Strange and Unstable Fabrication
In the 1950’s a group of artists led by experimental composer John Cage actively engaged chance as a means to limit their control over the artworks they produced. These artists described a world filled with active and lively forces, from the sounds of rain to blemishes in paper, that could be harnessed in creative production to give rise to new aesthetics and cultivate new sensitivities to the everyday. This approach to making was not simply act of creative expression but active attempt at creative expansion—a way of submitting to a world of creative forces beyond the self for the sake of seeing, hearing, or feeling things anew. I use these practices as a lens to reflect on the way human-computer interaction (HCI) researchers think about and design for making, specifically as it relates to the present day “maker movement.” I focus on how the design of digital fabrication systems, like 3D printers, could make room for creative forces beyond the maker and why such modes of making are worth considering in HCI research. Since digital fabrication technologies have catalyzed the maker movement and are often described as key instruments for “democratizing” manufacturing, this project joins broader efforts to reflect on values in maker technology as a means of expanding the design space of digital fabrication in ways that could potentially increase the diversity of participants associated with the movement.

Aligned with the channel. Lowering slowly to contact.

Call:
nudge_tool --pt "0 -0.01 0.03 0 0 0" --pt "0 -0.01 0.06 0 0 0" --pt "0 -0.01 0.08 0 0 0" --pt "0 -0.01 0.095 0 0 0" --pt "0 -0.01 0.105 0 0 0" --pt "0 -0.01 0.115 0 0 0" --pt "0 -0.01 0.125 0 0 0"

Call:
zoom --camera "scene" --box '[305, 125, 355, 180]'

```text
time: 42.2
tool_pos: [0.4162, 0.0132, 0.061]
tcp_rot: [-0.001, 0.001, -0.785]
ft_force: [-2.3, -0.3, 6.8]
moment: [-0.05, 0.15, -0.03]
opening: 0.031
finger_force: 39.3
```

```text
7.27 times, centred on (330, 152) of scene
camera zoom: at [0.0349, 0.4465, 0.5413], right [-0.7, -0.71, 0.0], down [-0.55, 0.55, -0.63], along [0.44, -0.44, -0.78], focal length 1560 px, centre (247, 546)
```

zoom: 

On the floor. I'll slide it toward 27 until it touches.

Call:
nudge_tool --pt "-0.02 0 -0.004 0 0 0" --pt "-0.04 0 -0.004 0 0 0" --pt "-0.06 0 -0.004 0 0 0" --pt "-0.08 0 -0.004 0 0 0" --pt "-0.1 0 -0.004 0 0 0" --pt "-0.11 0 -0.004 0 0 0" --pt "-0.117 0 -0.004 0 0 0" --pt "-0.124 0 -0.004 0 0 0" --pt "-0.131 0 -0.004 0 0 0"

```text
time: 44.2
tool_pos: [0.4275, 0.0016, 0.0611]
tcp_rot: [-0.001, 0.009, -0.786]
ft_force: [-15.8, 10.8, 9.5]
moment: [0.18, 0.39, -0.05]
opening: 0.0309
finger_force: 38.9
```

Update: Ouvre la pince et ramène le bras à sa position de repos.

By weaving through post-anthropocentric theories of the new materialisms, design practice, art history, and HCI, I contribute a theory of making that accounts for the creative capacity of nonhumans as well as design tactics to make room for nonhuman forces in the design of digital fabrication systems. I argue that nonhumans exert material-semiotic forces upon makers that shape their perspectives on stuff and culture in tandem. I then suggest that tools that are both strange and unstable create a space for makers to perceive and work with these forces in ways that honor the unique life and agency of nonhuman matter. As a whole, this work adds dimensionality to HCI’s existing focus on making as a process of self-expression by suggesting new design territories in fabrication design, crossings between critical reflection and creative production. I close this work by speculating on how tools that trade control, mastery, and predictability for chance, compromise, labor, and risk could become valuable within a broader landscape of making.